Continued from Part I

Imagine, if you will, that one day your kid brother suddenly gets it in his head to leave home in pursuit of adventure and takes off with nearly half the family fortune in tow. Nothing is heard from him for years. Nothing is heard about him either except for disquieting rumors that make you squirm. Then, a few years later, your brother reappears with every indication that he has squandered all his money, but rather than be rebuked as you would expect, your father throws a feast for him! How would you feel?

I am fairly certain that many of us would feel pretty much like the elder son in Jesus's parable of the lost son did.

'Now his elder son was in the field; and when he came and approached the house, he heard music and dancing. He called one of the slaves and asked what was going on. He replied, "Your brother has come, and your father has killed the fatted calf, because he has got him back safe and sound." Then he became angry and refused to go in. His father came out and began to plead with him.

But he answered his father, "Listen! For all these years I have been working like a slave for you, and I have never disobeyed your command; yet you have never given me even a young goat so that I might celebrate with my friends. But when this son of yours came back, who has devoured your property with prostitutes, you killed the fatted calf for him!"

Then the father said to him, "Son, you are always with me, and all that is mine is yours. But we had to celebrate and rejoice, because this brother of yours was dead and has come to life; he was lost and has been found." ' (Luke 15:25-32 NRSV)

The elder son was outraged and to any sensible person such outrage is probably justified.
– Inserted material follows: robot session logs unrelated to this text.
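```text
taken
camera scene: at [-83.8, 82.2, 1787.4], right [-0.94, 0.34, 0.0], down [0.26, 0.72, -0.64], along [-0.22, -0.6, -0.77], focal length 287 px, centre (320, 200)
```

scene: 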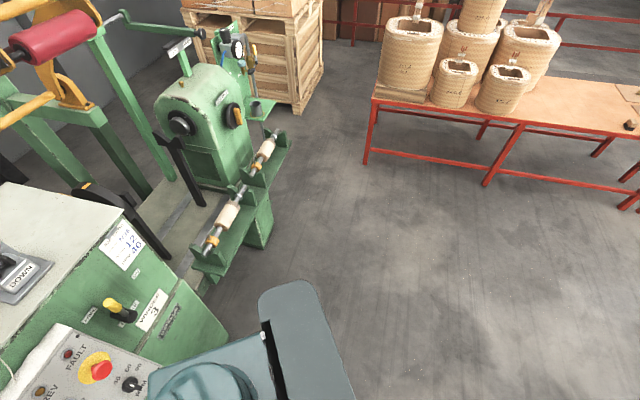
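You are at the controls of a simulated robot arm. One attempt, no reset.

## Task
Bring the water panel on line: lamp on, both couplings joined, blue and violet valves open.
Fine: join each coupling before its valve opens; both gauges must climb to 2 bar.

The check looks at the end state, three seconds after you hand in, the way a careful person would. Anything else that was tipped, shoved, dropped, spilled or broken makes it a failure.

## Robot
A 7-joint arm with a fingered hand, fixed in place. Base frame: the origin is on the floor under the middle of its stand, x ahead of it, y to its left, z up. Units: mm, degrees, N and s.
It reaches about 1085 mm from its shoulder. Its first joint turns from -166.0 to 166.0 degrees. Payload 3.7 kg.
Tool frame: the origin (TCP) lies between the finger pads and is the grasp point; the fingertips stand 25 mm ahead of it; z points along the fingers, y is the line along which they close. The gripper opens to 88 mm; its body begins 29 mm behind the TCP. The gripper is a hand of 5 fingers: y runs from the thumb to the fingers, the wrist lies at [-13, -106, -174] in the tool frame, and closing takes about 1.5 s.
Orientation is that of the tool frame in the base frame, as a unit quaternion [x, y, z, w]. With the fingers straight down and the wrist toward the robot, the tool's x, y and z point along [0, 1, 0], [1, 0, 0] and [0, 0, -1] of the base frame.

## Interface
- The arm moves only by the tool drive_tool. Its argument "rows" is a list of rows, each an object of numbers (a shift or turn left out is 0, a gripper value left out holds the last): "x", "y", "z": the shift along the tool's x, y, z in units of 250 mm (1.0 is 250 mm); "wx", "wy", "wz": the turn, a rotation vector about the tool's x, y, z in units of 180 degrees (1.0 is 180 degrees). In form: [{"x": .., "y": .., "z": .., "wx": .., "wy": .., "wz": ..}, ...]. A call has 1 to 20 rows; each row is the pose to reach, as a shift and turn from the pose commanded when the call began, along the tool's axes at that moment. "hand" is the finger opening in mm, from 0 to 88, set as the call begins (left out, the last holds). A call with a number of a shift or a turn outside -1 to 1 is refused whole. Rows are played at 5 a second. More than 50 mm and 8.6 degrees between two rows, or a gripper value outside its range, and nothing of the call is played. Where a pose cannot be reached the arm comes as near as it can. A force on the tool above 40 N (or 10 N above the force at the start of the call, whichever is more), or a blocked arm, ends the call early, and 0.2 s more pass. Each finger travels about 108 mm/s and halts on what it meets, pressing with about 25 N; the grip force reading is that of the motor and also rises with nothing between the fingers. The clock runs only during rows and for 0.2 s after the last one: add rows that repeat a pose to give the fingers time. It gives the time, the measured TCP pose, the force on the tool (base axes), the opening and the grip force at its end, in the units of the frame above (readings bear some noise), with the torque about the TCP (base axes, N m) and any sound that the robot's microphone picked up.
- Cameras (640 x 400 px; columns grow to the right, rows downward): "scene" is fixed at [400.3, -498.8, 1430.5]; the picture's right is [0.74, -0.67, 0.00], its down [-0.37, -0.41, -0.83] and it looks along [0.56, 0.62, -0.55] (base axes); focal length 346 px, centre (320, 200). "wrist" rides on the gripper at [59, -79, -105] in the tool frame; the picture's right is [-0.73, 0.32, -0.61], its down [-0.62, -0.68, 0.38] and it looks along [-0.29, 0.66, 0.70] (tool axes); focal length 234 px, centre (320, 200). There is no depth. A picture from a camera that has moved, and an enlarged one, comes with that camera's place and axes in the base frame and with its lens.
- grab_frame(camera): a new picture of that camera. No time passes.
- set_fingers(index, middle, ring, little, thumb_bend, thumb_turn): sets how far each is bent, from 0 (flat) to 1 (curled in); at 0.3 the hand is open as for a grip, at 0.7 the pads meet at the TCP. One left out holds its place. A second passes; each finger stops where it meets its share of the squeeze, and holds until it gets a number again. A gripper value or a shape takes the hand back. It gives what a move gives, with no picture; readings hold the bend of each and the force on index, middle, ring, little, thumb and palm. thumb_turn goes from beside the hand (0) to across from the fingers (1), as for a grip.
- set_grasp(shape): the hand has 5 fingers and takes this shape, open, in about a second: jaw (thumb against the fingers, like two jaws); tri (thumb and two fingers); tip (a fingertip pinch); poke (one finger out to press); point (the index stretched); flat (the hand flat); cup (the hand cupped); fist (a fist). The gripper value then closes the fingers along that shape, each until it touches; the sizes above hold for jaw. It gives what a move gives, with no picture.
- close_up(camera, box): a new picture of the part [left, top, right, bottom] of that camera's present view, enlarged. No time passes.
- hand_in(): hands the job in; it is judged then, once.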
How could you possible reward somebody who has proved himself to be such a wastrel while denying proper reward to somebody who so obviously deserved it? The elder son had been obedient, loyal, dutiful, faithful, hardworking and respectable. And, yet, the younger son who had disgraced himself and the family was getting a party thrown for him! Where was the justice in this?
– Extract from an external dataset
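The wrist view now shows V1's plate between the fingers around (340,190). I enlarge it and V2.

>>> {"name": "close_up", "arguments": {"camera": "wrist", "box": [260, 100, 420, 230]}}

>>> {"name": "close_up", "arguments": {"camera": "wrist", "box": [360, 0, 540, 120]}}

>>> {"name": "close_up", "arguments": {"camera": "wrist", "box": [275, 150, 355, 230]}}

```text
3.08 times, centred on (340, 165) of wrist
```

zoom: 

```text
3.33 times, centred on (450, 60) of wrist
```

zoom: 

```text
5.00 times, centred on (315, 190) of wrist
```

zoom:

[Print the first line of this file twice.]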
The elder son didn't understand—as many of us don't—two vital facts: One, he didn't understand his identity; who he truly was in relation to his father. Two, he didn't understand his father and the tremendous love and compassion he had for his children. The elder son thought of himself as a slave who was required to obey what was asked of him, and saw his father as somebody he had to serve in order to be rewarded!

See how, in his anger, he reveals his total lack of understanding. "All these years I have been working like a slave for you, and I have never disobeyed your command," he says. And then he goes on, the real reasons for his outrage surfacing. "Yet, you have never given me even a young goat so that I might celebrate with my friends. But when this son of yours came back, who has devoured your property with prostitutes, you killed the fatted calf for him!"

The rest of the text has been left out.